* Stated task *
Pick out every line that holds the string "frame" and copy it.

+++ Stored data +++

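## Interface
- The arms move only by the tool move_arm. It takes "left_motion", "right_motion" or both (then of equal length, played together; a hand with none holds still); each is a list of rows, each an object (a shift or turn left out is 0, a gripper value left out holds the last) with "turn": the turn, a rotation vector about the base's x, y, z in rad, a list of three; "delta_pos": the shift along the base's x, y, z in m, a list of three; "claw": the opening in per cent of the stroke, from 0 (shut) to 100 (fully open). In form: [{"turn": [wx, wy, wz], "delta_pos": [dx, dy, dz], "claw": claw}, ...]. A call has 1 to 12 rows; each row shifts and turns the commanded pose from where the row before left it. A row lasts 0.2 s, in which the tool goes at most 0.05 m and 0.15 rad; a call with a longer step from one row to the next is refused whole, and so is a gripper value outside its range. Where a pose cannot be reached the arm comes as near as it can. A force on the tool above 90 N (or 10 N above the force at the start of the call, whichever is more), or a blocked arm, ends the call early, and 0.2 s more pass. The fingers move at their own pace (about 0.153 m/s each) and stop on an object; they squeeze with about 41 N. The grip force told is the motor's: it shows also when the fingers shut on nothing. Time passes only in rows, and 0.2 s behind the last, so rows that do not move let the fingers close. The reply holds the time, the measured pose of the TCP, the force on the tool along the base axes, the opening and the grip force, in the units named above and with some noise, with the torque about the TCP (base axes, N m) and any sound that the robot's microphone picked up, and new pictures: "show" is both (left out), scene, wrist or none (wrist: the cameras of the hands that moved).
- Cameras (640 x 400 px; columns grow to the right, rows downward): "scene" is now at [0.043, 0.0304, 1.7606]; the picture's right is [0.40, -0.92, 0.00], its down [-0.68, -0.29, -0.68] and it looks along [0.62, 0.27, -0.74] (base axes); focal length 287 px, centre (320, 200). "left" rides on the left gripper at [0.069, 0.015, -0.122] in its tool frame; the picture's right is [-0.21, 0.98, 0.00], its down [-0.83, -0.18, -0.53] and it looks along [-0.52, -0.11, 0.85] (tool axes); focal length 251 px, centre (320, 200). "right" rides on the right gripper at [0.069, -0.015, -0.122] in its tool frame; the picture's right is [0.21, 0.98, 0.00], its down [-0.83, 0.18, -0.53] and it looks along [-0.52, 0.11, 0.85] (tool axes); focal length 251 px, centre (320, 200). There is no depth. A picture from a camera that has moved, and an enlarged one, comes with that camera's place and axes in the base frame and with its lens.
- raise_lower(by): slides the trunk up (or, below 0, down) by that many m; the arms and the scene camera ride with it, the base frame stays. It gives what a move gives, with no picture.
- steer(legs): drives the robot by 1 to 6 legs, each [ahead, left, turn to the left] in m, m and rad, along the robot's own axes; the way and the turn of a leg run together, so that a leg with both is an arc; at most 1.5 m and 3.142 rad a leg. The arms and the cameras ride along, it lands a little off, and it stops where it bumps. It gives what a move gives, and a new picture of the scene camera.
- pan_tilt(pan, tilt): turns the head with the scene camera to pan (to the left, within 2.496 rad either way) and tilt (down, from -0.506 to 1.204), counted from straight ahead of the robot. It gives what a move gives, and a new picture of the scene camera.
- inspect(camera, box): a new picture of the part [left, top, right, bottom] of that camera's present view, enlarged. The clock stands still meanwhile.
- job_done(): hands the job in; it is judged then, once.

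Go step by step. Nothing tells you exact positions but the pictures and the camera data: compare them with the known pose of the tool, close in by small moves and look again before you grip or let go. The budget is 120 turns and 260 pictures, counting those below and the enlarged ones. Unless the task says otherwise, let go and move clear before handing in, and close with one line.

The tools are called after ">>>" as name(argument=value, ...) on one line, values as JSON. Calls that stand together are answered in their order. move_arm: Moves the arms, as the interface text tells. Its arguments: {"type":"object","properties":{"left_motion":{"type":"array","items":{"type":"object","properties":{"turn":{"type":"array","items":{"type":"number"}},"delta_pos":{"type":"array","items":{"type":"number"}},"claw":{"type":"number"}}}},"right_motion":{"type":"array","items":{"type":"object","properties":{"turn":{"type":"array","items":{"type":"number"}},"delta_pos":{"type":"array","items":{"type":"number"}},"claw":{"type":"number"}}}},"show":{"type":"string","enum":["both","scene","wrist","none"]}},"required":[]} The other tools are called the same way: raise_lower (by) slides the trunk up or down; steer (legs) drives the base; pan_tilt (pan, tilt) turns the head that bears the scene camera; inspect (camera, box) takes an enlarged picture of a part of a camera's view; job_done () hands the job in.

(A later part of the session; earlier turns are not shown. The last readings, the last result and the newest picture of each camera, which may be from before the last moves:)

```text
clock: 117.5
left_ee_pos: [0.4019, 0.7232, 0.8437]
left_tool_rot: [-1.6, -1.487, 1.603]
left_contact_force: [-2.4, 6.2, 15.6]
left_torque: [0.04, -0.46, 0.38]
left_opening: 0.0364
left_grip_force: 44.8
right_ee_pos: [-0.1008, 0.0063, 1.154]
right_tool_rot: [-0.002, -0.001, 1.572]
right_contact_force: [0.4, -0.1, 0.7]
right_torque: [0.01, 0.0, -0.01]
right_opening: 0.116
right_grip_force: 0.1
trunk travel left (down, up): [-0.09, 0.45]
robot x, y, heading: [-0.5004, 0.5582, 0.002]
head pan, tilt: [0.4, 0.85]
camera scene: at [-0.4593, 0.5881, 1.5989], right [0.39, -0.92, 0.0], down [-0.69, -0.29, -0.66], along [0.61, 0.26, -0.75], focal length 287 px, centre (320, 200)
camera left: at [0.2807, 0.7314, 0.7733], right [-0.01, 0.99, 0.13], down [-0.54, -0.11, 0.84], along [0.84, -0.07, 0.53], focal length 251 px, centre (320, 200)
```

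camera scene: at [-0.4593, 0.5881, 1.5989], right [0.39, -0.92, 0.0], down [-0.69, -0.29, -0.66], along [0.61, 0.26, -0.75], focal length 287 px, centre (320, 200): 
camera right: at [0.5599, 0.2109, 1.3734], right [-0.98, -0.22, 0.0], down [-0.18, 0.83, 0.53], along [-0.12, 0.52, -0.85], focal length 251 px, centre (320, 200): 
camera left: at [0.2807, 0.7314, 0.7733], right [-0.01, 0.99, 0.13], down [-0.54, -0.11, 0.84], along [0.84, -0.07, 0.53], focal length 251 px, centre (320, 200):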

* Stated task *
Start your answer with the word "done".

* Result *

+++

* Result *
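- Cameras (640 x 400 px; columns grow to the right, rows downward): "scene" is now at [0.043, 0.0304, 1.7606]; the picture's right is [0.40, -0.92, 0.00], its down [-0.68, -0.29, -0.68] and it looks along [0.62, 0.27, -0.74] (base axes); focal length 287 px, centre (320, 200). "left" rides on the left gripper at [0.069, 0.015, -0.122] in its tool frame; the picture's right is [-0.21, 0.98, 0.00], its down [-0.83, -0.18, -0.53] and it looks along [-0.52, -0.11, 0.85] (tool axes); focal length 251 px, centre (320, 200). "right" rides on the right gripper at [0.069, -0.015, -0.122] in its tool frame; the picture's right is [0.21, 0.98, 0.00], its down [-0.83, 0.18, -0.53] and it looks along [-0.52, 0.11, 0.85] (tool axes); focal length 251 px, centre (320, 200). There is no depth. A picture from a camera that has moved, and an enlarged one, comes with that camera's place and axes in the base frame and with its lens.
- raise_lower(by): slides the trunk up (or, below 0, down) by that many m; the arms and the scene camera ride with it, the base frame stays. It gives what a move gives, with no picture.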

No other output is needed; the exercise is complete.